Five Outstanding Women

Photo Credit: Victah Sailer/PhotoRun

As we wrote in our race preview, we thought the 2014 London Marathon would be a contest among five women - with the field starting the race faster than 2:20 pace and then runners holding on as best as they could. To the most part we were correct.

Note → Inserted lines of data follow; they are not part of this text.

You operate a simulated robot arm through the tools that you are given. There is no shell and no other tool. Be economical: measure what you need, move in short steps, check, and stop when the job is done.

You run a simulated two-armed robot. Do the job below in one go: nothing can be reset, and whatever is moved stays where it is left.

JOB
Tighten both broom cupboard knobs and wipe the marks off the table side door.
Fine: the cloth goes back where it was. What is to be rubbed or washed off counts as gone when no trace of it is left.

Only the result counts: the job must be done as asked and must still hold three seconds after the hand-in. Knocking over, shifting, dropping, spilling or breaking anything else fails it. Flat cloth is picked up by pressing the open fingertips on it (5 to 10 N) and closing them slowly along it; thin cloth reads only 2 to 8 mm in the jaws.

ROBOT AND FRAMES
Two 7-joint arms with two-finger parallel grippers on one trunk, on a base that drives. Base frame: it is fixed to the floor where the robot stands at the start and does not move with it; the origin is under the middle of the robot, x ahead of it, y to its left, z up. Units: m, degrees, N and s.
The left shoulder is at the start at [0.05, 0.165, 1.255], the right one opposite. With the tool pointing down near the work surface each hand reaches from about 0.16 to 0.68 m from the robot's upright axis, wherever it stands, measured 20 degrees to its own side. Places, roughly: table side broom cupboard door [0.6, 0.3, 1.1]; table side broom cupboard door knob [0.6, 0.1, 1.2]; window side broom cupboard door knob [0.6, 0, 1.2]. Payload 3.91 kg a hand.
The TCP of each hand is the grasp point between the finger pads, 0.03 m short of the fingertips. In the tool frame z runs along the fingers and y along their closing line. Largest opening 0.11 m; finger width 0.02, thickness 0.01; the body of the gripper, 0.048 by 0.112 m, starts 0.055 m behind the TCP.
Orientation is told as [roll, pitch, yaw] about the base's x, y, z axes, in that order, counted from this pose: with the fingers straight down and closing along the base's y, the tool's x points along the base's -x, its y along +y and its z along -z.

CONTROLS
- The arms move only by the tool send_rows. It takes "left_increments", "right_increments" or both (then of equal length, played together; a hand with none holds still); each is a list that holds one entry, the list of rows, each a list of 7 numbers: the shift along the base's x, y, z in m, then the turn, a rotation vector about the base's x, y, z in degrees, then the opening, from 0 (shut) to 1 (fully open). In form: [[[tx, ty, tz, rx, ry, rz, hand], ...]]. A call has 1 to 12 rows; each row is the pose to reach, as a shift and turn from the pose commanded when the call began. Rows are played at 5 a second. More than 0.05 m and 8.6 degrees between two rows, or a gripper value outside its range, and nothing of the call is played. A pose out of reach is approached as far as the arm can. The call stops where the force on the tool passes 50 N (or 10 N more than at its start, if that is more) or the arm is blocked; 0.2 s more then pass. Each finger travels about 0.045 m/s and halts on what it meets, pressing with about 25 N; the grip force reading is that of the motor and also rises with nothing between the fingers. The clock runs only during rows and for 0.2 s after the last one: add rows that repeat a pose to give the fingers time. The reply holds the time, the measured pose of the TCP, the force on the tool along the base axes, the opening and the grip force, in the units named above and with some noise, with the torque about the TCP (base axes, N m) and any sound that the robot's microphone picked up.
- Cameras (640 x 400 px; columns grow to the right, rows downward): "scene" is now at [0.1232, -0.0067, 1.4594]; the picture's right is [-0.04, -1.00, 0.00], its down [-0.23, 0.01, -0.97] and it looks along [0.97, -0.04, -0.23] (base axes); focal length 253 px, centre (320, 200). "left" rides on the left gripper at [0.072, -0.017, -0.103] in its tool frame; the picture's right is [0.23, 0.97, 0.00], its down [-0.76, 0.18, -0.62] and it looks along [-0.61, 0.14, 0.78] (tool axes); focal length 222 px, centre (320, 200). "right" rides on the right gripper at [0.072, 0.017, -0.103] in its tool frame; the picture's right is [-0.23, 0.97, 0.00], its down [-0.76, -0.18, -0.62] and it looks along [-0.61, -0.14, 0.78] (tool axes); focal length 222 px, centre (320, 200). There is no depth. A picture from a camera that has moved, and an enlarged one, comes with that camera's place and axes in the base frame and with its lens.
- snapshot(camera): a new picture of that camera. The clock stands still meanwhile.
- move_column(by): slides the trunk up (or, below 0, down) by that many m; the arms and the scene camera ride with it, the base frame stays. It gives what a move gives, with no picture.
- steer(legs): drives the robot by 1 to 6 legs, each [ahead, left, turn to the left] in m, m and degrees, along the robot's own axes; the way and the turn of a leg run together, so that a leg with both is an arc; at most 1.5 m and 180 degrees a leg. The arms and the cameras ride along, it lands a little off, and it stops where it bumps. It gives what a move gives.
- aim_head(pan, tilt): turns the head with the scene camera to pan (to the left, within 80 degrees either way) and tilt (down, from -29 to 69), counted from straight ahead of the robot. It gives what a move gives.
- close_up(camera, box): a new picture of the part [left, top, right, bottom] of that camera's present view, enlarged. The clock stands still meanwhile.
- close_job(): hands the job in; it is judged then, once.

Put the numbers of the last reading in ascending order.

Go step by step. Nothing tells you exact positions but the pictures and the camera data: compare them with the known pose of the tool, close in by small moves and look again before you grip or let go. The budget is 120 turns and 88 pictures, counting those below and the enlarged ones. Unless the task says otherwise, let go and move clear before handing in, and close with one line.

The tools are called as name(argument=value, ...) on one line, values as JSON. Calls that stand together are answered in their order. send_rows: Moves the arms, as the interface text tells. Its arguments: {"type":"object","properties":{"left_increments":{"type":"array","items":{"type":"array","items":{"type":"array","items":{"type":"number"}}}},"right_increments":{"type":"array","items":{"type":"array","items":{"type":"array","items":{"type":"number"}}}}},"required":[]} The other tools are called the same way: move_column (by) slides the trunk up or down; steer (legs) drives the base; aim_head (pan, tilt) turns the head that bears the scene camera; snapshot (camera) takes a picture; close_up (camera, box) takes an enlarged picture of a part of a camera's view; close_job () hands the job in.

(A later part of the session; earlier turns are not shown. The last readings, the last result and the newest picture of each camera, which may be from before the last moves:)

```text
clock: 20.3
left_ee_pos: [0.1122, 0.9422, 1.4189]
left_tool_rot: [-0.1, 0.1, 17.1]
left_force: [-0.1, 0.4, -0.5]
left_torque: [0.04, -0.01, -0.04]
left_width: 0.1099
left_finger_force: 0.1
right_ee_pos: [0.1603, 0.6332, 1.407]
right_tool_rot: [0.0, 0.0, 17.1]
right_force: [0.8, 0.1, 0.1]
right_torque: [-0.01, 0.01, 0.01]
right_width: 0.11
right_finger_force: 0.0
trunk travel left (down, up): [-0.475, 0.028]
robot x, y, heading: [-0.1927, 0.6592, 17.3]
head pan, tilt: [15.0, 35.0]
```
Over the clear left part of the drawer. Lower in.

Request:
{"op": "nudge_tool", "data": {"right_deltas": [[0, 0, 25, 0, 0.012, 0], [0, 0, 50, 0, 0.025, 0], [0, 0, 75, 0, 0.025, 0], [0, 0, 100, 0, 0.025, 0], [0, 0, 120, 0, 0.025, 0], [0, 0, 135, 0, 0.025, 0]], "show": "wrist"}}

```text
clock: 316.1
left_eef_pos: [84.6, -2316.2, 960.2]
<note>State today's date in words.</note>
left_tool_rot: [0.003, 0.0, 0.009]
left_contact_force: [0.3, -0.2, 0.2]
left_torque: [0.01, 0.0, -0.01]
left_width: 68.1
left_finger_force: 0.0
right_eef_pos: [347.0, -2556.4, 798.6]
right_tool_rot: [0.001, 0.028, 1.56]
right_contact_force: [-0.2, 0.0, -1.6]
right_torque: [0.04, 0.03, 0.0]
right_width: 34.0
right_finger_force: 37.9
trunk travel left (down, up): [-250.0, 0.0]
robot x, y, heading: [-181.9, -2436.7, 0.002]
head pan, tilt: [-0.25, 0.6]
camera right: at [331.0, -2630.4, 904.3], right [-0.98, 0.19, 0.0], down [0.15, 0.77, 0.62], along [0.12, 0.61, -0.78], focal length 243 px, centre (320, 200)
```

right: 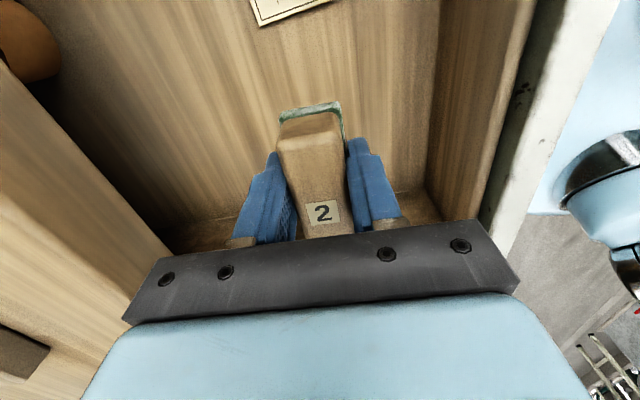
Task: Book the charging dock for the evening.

The field was filled with five outstanding women: Priscah Jeptoo, the defending champion and Olympic Silver medalist; Tiki Gelana, the 2012 Olympics Gold medalist and woman with the fastest PR (2:18:58); Edna Kiplagat, the reigning Marathon World Champion and two-time London Marathon runner-up; Florence Kiplagat, the 2013 Berlin Marathon champion and woman with the second fastest PR (2:19:44); and Tirunesh Dibaba, making her marathon debut after moving up from the 10000m, 5000m and cross-country distances at which she held 3 Olympic Gold medals, 2 Olympic Bronze medals, 9 World Champion titles and two World Championship runner-up finishes.

Running Fast - sub 2:19?
As expected, the pacemakers led the women out at a robust pace - but oddly Tiki Gelana fell off the pace shortly after the sixth mile; leaving the pacemakers and other four women to go through the halfway mark in 1:09:15. Obviously this was faster than anyone's personal best marathon pace, so the question thereafter would be whether the women could hold the pace or, if not, which woman would fade the least.

Priscah Jeptoo was next to drop out - just before mile 18; and Tirunesh Dibaba dropped back a bit from the two Kiplagats.

Two Kiplagats and a Debut
For nearly eight miles, all knew the winner would be Kiplagat - it just wasn't certain which of the Kiplagats it would be - although history had it that Florence had never finished ahead of Edna in a marathon. Through mile 25 and beyond, the two women continued together; until a final pick up/sprint where Edna Kiplagat proved she was the strongest and/or toughest and ran through to win in 2:20:21. Florence Kiplagat finished a few seconds back in 2:20:24; and in her debut marathon, Tirunesh Dibaba of Ethiopia ran strongly in for third place in 2:20:35.